イランのクルド人女性、マフサ・アミニさんがイランの道徳警察の手にかかり死亡したことをめぐる騒動は、いまだイランを揺るがしている。(AFP)

「現在、ホーカリー調整委員会に加えて、アラブ人、バローチ人、アゼリ人など、イランの他の国々の13ほどの政党が連合している。また、イラン連邦国家会議という名の連合体もある。我々は皆、この運動に参加している」

「ペルシャ人の有力者の中にはこうした考えを受け入れてくれる者もいるが、全員ではない。それが問題だ。これは、クルド人が支配を受けているすべての国にまたがった問題なのだ」

「例えば、トルコでは、クルド人は自分たちの権利を否定され、クルド人であると言うことを禁止されてきた。トルコは民主的なインフラがあるので比較的マシな方だ。それでも、クルド人にとっては、他国と変わらない」

西側諸国の政府では、国際社会がどのようにデモ隊を支援するべきかが議論されている。ヒジリ氏は、現政権は改革で改善できるとは考えられないため、欧米はイランと仲良くしようとするのをやめるべきだと考えている。実際、2015年の核合意を復活させるような努力は、根本的に邪悪だと多くの人が考えている現政権をより強くしてしまうだけだ。

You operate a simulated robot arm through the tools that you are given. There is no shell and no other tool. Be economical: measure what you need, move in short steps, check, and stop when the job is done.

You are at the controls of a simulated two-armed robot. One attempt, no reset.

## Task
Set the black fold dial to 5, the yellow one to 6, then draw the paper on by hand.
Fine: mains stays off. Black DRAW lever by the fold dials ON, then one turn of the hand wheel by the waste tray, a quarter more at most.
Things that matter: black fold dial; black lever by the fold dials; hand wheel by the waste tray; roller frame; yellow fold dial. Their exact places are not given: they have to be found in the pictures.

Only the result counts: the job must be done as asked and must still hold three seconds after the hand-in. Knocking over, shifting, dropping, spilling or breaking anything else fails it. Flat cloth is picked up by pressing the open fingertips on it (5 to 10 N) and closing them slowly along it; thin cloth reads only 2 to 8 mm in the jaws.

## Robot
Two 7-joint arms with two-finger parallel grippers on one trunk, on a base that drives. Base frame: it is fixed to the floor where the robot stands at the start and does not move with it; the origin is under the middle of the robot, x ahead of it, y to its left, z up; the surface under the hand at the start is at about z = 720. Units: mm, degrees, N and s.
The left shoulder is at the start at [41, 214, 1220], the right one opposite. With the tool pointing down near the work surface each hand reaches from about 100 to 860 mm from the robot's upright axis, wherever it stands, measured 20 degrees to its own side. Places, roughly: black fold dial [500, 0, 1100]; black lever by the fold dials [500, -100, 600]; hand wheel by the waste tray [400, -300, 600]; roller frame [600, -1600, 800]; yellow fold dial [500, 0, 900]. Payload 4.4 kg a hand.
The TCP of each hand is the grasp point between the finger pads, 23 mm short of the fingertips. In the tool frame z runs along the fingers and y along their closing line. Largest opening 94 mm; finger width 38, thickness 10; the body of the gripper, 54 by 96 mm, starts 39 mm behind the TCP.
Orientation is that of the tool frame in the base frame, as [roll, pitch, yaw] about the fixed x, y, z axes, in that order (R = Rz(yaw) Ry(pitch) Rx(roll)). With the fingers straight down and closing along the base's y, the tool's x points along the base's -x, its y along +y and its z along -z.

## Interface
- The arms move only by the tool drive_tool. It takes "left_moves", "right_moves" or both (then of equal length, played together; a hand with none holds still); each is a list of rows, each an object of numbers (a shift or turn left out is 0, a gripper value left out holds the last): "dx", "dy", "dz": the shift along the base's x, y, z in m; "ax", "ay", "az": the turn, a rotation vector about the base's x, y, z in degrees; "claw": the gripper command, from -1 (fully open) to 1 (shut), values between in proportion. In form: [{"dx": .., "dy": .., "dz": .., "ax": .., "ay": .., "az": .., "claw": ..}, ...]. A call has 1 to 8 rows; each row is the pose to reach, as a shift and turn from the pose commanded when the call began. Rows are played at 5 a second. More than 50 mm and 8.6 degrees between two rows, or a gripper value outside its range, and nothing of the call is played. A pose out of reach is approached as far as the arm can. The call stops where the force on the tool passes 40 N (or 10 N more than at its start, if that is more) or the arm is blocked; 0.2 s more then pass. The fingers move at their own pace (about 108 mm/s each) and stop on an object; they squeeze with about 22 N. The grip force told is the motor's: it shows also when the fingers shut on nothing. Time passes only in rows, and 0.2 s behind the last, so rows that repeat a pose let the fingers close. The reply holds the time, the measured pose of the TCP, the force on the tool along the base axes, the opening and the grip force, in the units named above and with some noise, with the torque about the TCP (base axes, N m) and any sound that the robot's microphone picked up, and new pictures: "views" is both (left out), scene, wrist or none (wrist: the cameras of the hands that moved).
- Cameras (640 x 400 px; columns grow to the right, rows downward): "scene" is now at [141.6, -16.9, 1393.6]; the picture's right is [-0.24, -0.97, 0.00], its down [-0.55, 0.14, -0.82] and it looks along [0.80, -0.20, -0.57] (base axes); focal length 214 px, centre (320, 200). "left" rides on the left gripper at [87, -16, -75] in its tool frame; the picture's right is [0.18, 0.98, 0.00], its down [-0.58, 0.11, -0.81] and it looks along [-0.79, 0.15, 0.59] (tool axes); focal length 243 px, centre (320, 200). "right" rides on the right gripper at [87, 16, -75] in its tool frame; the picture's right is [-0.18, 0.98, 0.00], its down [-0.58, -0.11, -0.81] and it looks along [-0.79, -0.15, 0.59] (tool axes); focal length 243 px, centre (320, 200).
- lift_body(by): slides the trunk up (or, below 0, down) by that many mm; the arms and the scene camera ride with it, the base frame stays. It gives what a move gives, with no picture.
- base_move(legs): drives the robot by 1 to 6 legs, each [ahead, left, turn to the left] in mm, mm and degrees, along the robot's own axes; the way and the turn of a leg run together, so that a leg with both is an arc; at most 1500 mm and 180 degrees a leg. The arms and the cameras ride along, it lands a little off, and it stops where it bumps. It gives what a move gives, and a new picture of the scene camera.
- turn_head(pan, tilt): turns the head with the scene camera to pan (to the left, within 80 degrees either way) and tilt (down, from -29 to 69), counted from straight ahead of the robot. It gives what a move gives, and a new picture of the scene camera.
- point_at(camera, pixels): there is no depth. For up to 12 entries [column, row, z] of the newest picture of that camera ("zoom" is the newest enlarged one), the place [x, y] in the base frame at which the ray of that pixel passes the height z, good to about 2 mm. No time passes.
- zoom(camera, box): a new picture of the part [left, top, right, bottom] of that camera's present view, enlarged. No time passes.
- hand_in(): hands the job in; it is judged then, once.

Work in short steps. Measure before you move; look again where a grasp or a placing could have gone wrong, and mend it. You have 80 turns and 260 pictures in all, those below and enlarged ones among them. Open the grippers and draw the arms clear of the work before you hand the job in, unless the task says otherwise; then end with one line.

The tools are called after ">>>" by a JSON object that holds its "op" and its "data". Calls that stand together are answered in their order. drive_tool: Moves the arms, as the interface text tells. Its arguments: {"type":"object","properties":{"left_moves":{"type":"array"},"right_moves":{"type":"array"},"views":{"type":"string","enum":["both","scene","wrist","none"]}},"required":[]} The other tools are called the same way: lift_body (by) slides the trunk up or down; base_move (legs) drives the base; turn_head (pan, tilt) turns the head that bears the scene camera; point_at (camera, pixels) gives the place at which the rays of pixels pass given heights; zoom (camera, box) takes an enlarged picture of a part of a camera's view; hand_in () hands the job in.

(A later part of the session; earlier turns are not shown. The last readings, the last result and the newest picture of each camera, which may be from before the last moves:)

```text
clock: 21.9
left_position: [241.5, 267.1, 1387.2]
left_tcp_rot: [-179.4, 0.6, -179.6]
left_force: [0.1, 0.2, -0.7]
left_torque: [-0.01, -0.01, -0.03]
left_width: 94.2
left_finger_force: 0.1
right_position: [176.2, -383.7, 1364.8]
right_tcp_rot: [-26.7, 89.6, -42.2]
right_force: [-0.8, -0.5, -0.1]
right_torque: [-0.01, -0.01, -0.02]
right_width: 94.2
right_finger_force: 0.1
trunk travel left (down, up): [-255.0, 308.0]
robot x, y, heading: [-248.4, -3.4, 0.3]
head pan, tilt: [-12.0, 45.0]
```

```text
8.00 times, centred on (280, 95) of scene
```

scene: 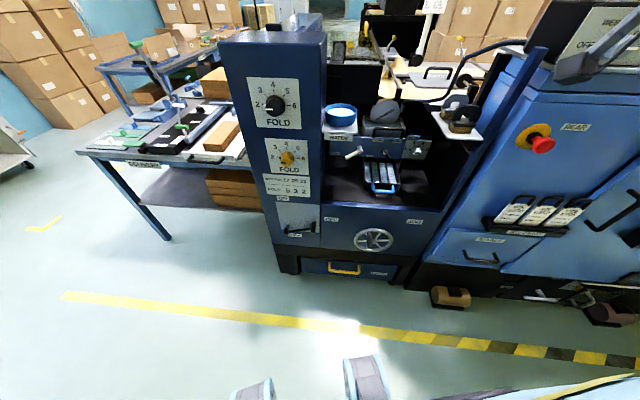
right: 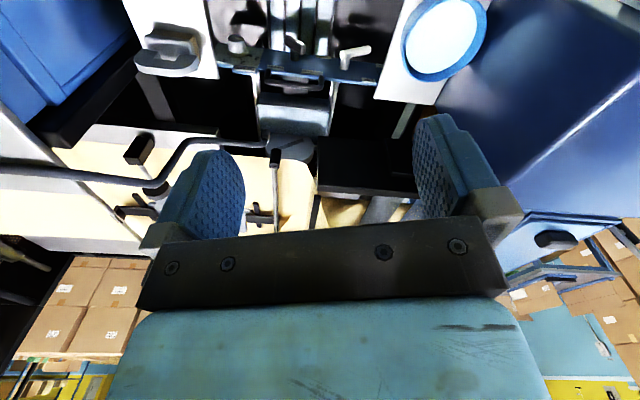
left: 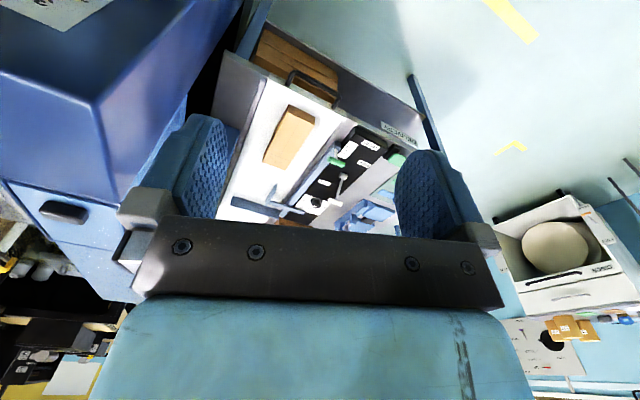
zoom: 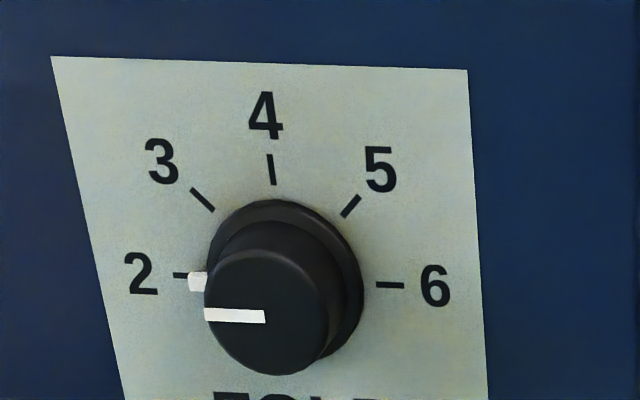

「以前にも話したことの繰り返しになるが、イランが核兵器に関して西側との取引して得たものは、この地域のテロリスト集団や政府の息のかかった集団が使うだろう」とヒジリ氏は言う。

「イランは欧州や西側でテロ活動を行う上で優位に立つだろう。また、イラン政権がこの取引で得た利益は、イラン国民を弾圧するための軍人の雇用に費やされるだろう」

「宗教団体やパスダラン(イスラム革命防衛隊)部隊も利益を得る。その大半はイラン政府高官の懐に入る。国民は何も得られない」

「ドナルド・トランプ前米大統領が離脱する前の旧取引でも、同じことが起こった。ゆえに、欧米がイランと核問題に関して取引することは、イランが中東地域やイラン国内で国民に不利な政治を続けることを間接的に手助けしてしまう、というのが私の見解だ」

数日前のロケット攻撃の破片でできたコイシンヤクの党本部の壁の穴に赤いペンキを吹き付けるKDPI党員(AFP)

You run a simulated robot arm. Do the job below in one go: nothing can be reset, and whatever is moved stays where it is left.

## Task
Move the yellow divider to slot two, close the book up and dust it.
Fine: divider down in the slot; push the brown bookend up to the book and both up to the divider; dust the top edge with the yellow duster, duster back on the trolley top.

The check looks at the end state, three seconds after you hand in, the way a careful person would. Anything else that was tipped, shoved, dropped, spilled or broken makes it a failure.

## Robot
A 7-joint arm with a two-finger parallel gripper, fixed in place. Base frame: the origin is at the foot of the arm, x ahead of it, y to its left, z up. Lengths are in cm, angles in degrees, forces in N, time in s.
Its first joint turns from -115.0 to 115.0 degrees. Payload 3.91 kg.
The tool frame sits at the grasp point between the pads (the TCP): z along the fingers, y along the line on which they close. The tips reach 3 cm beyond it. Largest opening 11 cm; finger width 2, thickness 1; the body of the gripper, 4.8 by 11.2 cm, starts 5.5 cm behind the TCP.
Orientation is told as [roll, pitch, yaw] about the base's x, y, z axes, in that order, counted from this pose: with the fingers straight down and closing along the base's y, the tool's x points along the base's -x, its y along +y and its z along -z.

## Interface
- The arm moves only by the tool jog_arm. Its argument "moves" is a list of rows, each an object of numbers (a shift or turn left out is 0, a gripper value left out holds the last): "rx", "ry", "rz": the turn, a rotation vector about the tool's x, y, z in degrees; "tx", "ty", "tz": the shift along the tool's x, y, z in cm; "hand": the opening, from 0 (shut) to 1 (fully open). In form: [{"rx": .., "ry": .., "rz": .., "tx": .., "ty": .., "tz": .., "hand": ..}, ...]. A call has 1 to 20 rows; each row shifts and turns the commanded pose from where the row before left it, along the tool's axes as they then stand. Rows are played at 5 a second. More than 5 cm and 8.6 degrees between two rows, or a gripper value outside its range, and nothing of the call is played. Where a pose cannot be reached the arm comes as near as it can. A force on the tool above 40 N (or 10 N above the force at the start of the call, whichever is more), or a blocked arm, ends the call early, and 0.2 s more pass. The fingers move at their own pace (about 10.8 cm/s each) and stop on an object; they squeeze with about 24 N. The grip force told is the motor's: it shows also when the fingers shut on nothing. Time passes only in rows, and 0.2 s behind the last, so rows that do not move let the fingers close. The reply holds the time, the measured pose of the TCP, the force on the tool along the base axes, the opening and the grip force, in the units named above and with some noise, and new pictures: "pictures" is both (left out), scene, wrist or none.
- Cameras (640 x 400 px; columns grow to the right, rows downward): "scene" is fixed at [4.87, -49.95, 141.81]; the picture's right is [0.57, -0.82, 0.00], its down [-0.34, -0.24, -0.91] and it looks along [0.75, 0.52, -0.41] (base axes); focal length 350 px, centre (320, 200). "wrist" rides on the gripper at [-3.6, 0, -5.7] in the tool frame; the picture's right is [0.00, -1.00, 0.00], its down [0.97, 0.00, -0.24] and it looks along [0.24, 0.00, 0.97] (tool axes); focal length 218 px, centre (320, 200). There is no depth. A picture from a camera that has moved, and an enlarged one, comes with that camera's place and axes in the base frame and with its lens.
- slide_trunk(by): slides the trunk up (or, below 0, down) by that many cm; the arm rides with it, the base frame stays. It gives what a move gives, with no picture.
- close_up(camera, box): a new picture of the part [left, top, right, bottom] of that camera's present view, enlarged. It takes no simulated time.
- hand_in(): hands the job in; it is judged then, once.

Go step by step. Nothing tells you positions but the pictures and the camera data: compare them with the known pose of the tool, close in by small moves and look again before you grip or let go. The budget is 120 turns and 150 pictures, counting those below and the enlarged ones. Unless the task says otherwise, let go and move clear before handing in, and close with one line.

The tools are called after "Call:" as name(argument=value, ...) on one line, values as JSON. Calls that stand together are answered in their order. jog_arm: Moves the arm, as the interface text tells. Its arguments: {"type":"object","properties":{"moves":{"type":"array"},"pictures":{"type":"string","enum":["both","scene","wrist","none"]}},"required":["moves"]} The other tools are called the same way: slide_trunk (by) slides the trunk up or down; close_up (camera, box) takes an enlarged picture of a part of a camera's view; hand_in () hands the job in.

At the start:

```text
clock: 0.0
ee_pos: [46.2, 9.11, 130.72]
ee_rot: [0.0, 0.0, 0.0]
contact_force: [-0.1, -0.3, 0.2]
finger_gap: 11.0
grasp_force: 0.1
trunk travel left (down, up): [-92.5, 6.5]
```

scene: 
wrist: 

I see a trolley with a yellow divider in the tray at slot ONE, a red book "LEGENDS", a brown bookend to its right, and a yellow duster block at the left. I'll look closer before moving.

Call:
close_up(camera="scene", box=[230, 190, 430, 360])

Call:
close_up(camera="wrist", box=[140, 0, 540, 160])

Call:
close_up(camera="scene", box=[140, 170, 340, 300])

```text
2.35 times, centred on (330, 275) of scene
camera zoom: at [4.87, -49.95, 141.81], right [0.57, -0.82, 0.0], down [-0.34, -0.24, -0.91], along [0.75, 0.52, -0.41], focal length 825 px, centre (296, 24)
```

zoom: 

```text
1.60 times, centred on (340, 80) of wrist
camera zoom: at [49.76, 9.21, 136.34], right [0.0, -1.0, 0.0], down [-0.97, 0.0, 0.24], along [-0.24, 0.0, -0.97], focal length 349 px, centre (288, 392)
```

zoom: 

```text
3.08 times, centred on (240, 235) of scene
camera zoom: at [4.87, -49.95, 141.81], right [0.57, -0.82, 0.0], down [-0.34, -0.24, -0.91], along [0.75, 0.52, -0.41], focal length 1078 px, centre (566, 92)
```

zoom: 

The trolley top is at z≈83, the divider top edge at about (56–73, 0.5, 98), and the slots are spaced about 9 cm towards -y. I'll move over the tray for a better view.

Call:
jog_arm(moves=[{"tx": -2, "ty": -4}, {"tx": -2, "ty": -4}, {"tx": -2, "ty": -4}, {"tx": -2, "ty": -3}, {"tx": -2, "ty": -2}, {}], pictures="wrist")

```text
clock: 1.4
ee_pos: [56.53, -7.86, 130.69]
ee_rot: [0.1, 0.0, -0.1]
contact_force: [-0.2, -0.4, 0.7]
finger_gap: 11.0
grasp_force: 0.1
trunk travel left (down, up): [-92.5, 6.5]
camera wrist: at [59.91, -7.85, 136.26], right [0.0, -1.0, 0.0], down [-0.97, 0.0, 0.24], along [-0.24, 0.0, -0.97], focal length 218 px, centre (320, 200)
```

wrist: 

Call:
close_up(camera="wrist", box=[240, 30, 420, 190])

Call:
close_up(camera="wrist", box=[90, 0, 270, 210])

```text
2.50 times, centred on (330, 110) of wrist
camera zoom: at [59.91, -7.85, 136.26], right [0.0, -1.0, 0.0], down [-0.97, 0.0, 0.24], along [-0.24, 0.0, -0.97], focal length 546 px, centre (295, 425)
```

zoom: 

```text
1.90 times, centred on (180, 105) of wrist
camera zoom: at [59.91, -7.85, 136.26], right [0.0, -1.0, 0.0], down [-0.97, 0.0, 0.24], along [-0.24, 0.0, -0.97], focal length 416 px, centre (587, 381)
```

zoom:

国際社会がとるべき対応は、政権に対する制裁の強化、イラン人が政権によるインターネット規制を回避できるようさらに支援すること、抗議デモの士気を上げるための支援、そして我々のような反対派と連帯することだ、とヒジリ氏は言う。

米国政府は現在、KDPIのような団体とは「接触禁止」であると指示している。これは核協議中にイラン政権を動揺させることを国務省が警戒しているためだとヒジリ氏は考えている。

そして何よりも、イラン国民が政権交代を望んでいること、外国の軍事介入なしに自分たちで政権交代を実現しようとしていることを世界に理解してもらいたい、とヒジリ氏は訴える。

「イラン国民が今唱えているスローガンは、イラン・イスラム共和国をなくすことだ」と、ヒジリ氏はアラブ・ニュースに語った。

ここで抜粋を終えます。